Monday, 26 September 2016

Velocity and Persistence

It’s tempting to see magic numbers, but they may only have significance to ourselves. When passing one hundred submissions I saw it as something of a milestone: this many submissions over that time period, being such-and-such a volume of work shown to so-many markets… It’s all statistical, really, but sometimes numbers help us see what’s happening in even the most anti-numerical field.

Persistence is certainly part of it. I wondered if I would be totally jaded and ready to pack it in if I hit 100 submissions without having made my grand arrival and been starting to make a living at it.
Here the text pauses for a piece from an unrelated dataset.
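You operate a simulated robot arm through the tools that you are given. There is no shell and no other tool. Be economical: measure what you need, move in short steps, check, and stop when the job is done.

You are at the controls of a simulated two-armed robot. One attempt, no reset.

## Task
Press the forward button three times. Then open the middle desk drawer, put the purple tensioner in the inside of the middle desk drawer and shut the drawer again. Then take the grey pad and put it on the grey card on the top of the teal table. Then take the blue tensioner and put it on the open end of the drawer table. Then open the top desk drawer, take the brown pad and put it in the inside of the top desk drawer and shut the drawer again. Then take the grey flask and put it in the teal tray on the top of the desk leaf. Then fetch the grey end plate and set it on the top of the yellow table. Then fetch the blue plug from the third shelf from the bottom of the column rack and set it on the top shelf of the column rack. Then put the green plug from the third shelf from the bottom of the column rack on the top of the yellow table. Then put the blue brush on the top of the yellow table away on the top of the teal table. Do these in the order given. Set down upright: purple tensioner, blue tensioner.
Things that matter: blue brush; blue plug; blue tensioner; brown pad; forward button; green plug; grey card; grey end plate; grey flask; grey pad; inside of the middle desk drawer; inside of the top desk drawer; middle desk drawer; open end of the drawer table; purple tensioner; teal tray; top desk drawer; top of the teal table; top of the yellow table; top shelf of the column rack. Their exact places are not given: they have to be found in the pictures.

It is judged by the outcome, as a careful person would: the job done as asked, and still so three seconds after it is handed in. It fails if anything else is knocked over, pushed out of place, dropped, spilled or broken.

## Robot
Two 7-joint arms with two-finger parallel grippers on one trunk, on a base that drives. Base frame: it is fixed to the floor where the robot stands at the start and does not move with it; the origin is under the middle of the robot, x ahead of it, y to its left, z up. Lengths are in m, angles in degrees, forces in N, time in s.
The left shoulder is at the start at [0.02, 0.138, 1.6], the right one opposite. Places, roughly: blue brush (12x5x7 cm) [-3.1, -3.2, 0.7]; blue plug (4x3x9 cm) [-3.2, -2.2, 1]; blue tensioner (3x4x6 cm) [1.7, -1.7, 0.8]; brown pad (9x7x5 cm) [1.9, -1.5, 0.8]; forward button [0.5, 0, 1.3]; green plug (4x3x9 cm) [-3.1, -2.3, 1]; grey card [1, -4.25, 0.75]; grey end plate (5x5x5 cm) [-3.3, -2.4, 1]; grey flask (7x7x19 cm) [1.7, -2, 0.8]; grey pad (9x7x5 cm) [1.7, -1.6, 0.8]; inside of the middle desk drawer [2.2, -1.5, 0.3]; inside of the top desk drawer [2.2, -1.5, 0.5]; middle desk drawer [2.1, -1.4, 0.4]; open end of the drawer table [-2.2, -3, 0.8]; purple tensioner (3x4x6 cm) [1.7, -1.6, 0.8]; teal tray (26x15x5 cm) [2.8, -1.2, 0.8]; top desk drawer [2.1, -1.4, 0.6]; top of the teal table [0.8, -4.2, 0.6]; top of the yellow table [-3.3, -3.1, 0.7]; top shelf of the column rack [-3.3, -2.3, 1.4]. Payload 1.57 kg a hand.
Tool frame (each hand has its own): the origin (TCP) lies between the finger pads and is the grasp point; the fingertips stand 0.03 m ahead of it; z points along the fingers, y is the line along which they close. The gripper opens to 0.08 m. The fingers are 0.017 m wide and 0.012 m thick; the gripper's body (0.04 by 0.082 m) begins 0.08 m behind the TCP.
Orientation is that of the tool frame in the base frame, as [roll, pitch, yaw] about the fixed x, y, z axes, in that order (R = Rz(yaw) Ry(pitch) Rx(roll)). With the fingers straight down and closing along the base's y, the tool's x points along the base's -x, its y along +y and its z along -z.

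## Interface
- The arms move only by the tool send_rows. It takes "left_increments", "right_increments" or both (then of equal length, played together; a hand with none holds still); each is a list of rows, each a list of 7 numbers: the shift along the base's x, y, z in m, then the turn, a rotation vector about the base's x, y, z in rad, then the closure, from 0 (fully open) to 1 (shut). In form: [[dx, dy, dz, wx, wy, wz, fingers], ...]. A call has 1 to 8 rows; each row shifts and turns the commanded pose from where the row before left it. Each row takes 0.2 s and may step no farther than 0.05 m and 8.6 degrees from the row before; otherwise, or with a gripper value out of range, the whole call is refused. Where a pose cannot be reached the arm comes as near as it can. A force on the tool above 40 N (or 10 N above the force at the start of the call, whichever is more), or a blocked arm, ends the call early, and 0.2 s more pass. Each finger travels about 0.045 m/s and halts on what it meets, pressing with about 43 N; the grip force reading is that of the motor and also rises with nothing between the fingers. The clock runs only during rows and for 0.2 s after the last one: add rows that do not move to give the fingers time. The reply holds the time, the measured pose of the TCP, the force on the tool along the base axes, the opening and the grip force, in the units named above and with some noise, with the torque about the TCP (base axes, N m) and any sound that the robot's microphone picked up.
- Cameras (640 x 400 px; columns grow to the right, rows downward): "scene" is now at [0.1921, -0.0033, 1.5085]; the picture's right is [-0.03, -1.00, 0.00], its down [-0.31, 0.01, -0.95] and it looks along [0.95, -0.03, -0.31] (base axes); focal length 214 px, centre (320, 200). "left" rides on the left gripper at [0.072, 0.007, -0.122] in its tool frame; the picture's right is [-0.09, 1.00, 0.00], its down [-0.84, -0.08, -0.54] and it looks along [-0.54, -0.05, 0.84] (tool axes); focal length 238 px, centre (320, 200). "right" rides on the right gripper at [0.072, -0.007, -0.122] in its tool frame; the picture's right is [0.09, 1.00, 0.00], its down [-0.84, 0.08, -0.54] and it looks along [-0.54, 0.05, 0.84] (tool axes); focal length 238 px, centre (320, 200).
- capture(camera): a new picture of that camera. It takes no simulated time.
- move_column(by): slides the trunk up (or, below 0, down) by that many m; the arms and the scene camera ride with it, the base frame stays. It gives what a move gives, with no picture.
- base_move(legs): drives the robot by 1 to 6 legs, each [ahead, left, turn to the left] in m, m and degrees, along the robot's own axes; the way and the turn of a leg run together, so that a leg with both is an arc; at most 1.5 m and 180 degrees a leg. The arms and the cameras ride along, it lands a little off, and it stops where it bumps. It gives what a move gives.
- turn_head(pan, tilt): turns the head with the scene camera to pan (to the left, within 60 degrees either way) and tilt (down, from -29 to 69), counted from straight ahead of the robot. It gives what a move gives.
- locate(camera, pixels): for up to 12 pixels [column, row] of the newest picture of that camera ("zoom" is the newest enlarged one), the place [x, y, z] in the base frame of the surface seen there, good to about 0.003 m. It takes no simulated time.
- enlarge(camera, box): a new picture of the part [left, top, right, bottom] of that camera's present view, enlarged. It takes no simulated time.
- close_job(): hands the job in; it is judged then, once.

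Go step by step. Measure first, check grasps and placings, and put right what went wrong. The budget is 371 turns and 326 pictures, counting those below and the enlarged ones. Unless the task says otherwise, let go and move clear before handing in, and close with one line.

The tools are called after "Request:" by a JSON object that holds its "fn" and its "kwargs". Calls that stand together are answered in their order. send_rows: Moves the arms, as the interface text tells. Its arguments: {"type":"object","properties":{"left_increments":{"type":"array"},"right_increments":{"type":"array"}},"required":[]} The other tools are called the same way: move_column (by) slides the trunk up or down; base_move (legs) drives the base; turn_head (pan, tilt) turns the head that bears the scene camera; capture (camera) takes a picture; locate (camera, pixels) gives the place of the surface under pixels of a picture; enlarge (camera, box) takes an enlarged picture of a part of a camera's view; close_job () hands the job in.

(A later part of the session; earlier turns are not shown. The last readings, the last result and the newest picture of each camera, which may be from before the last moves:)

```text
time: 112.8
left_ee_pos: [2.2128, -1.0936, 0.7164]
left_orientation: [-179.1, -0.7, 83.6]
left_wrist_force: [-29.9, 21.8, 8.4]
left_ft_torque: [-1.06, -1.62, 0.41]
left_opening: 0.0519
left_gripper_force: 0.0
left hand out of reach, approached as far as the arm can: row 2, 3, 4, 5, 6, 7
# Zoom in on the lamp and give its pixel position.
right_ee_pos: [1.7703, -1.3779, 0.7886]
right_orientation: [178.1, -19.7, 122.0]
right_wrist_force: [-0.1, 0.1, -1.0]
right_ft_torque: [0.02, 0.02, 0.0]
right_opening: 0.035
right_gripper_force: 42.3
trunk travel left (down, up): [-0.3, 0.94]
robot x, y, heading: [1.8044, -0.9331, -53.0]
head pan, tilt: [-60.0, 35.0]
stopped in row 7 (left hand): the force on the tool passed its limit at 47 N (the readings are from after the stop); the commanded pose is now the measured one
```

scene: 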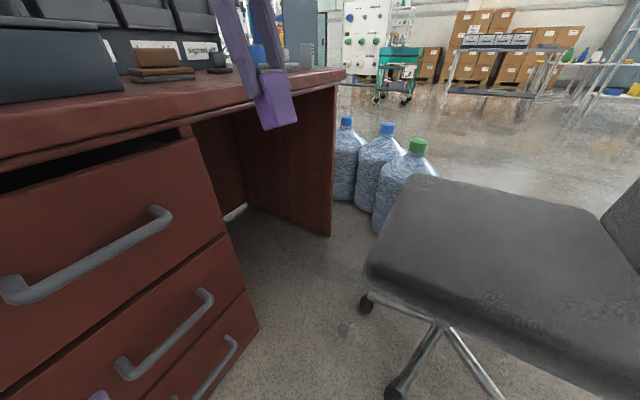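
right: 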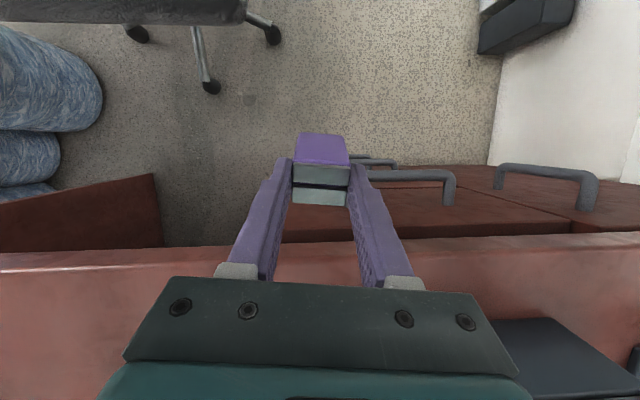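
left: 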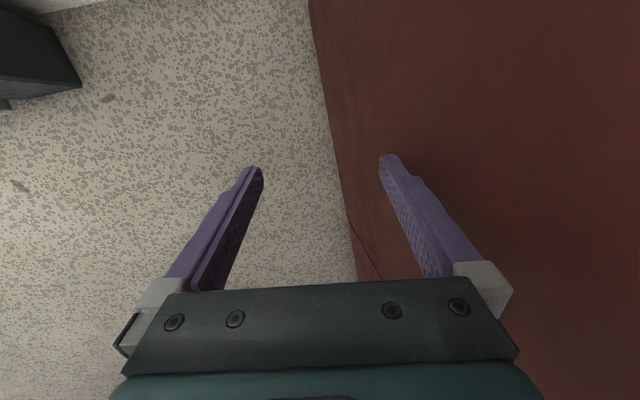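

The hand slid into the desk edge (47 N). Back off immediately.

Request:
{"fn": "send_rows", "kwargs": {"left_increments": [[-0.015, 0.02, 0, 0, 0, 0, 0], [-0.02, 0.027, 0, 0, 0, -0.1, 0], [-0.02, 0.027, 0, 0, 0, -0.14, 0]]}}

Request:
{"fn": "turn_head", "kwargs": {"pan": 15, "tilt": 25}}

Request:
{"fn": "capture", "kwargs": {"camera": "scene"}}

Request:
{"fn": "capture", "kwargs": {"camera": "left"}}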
But the game is far from linear, and I seem to be made of tougher stuff: I was as enthusiastic and committed at 100 submissions as at ten, and at time of posting number 200 is not far away, with plenty of great new stories appearing and new markets to try out for fit.

Getting another short-listing the same day as such a milestone also doesn’t hurt! It’s the pat on the back that makes up for so much of the closed-door, no-thanks stuff that is the daily reality of a writer trying to break into the market.

Given the overall industry statistics, even the most optimistic writer could hardly see the process of finding print as anything less than tough. The sheer number of good writers today, churning out very good stories, against the range of applicable markets means it is not going to get any easier; meanwhile, from the perspective of the reader/consumer, there has never been greater choice or more access to an ocean of speculative fiction, so it has to be a win-win. The market is here to stay, so the aspiring writer must be in it for at last the medium-haul to make any impression.

For myself, I’m happy to maintain pressure in every way I can – pressure on myself to write often and to the best of my ability, pressure on the market in terms of making sure I have something appropriate on offer to the best publications whenever they’re reading, whether it be magazines, anthologies or competitions. I call this velocity or volume – how many submissions have I made this week?